Los peligrosos delirios de Trump de que las elecciones presidenciales fueron fraudulentas constituyen un enorme perjuicio y quizás irreversible para la credibilidad de la democracia estadounidense. El evidente intento del jefe del Estado de no respetar la voluntad de los votantes tendrá consecuencias muy duras en el futuro.
El recorrido de esta estrategia alucinante ha sido corto, porque Joe Biden será elegido como el presidente número 46 de Estados Unidos por los compromisarios del Colegio Electoral que se reunirán el próximo 14 de diciembre. Pero el daño está hecho.
La primera intentona de esta cruzada tuvo como objetivo Pensilvania. Lo que pretendían los republicanos es que se bloqueara la certificación de los resultados electorales de este estado de Nueva Inglaterra, aunque no hubiera indicios de pucherazo. El Tribunal Supremo, de mayoría conservadora, rechazó esa petición el martes 8 de diciembre y de esa forma abofeteó la tesis de Trump y sus acólitos que pensaban que los tres jueces que había nombrado tiempo atrás se iban a plegar a sus intenciones. También quedó claro que las manías conspiratorias pueden emocionar a las bases populistas del presidente y a sus propagandistas en los medios de comunicación, pero no han penetrado en los tribunales de justicia.

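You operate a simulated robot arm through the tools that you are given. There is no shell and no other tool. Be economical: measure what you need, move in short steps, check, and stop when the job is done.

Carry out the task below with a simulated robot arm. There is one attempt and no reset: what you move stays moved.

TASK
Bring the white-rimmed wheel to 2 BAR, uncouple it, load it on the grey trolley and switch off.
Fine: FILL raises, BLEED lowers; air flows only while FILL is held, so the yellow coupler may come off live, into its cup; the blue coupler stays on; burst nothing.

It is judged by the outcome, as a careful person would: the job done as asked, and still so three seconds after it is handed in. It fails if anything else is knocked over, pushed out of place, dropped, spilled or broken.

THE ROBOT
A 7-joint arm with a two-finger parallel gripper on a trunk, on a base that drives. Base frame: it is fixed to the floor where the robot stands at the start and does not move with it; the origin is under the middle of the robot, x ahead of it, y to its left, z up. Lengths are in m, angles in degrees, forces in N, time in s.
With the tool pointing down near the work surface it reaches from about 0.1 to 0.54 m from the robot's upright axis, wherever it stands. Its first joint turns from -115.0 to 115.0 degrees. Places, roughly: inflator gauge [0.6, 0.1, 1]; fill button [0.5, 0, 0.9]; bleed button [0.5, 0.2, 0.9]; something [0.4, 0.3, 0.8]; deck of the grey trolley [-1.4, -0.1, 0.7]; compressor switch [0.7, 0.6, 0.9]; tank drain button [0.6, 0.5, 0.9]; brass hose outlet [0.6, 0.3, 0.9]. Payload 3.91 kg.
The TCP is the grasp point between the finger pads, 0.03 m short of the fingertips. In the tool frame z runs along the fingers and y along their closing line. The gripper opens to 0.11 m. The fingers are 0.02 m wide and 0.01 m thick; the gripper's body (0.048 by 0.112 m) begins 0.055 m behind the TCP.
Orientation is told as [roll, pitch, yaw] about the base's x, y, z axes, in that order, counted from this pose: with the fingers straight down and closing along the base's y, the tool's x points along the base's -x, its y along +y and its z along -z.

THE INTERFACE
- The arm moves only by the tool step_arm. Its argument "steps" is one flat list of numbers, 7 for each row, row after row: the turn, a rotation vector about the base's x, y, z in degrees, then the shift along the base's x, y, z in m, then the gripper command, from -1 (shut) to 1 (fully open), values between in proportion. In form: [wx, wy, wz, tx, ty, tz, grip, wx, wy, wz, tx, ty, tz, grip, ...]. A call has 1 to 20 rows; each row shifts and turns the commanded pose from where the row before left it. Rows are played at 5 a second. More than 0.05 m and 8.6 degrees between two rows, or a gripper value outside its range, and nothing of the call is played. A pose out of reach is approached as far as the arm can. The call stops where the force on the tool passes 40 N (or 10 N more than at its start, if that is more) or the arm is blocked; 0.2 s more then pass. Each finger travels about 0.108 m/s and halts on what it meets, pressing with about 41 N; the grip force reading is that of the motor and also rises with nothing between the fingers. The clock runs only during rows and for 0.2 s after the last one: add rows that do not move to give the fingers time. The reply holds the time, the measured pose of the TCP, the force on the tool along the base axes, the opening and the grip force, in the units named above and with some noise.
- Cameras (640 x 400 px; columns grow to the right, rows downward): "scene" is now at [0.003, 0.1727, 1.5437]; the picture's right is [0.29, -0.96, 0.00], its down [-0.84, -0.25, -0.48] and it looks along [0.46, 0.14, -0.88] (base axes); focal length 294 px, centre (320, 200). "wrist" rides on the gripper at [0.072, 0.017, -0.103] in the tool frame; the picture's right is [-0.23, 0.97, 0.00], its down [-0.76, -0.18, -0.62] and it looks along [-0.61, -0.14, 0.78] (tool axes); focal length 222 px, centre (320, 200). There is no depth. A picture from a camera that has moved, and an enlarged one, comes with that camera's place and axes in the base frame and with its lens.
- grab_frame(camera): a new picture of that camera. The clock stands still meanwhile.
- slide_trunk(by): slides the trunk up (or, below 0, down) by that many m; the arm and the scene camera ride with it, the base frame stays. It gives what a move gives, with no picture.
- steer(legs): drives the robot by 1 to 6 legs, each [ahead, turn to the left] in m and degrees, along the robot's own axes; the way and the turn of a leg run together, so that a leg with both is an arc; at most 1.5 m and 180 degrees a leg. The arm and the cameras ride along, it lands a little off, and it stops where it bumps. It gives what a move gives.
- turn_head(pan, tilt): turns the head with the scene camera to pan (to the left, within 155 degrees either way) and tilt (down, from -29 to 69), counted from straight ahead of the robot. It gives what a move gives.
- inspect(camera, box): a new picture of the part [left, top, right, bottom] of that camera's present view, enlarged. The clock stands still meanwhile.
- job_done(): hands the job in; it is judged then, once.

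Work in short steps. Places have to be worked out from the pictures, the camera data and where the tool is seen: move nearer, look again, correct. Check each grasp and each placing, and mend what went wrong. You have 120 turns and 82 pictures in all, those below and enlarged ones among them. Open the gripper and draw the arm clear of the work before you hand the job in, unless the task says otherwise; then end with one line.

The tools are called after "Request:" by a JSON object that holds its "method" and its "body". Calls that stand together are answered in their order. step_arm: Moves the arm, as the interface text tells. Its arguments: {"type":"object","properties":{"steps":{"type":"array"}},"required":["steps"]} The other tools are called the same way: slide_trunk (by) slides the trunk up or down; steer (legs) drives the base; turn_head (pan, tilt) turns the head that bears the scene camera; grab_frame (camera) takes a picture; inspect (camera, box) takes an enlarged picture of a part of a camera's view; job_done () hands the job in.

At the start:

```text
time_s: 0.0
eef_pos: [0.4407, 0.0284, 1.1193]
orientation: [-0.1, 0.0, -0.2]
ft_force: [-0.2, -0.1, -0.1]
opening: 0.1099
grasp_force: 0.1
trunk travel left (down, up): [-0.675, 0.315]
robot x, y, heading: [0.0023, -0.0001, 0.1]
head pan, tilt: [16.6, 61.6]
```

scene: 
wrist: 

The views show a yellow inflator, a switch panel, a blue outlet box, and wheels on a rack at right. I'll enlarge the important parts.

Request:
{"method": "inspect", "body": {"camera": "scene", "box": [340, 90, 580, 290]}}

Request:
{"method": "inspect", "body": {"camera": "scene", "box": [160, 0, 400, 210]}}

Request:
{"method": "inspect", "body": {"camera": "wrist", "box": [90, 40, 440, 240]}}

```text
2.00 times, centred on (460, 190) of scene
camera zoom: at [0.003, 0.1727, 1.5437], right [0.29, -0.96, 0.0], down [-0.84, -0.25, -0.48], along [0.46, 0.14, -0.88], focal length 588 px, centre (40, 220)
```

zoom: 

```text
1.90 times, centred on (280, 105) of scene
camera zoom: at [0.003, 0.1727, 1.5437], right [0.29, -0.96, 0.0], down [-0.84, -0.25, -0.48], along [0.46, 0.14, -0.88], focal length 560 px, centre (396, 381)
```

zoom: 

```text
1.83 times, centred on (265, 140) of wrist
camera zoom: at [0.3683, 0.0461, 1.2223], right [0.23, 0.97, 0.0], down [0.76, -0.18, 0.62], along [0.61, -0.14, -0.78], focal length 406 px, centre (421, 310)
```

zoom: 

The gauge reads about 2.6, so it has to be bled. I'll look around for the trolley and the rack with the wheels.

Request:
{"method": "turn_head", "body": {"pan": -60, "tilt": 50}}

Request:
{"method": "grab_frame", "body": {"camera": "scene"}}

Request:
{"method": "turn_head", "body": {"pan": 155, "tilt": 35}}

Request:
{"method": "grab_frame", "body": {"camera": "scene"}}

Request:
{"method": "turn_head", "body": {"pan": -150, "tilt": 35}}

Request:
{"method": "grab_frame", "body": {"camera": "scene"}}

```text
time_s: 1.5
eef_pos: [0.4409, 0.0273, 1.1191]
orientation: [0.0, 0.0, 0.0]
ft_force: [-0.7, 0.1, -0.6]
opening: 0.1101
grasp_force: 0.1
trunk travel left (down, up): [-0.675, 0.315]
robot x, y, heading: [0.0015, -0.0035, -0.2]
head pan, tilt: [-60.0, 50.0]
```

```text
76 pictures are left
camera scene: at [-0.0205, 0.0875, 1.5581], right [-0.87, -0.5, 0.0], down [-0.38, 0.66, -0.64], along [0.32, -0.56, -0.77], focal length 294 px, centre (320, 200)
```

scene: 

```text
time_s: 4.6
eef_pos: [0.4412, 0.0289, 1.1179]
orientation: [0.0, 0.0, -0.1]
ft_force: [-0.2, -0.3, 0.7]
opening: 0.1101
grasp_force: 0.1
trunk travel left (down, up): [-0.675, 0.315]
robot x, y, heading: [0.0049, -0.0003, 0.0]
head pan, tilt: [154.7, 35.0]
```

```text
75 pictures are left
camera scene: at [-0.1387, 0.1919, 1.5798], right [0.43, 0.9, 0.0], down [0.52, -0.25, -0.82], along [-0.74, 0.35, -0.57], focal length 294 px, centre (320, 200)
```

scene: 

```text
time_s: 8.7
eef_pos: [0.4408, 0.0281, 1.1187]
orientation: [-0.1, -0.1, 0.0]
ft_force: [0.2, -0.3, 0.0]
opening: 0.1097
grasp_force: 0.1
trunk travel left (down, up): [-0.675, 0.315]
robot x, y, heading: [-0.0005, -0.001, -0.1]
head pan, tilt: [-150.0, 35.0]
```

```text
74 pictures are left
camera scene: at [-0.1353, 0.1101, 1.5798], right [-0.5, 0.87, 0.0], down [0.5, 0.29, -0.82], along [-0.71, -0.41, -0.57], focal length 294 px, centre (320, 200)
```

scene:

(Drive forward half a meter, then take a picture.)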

El zarpazo definitivo que sepultó la verborrea de Trump llegó un par de días después, el viernes 11 de diciembre, cuando el Supremo también desestimó una demanda impulsada desde Texas por el fiscal general de ese estado feudo republicano, con el apoyo presidencial, para anular los resultados de cuatro estados: Georgia, Michigan, Wisconsin y Pensilvania.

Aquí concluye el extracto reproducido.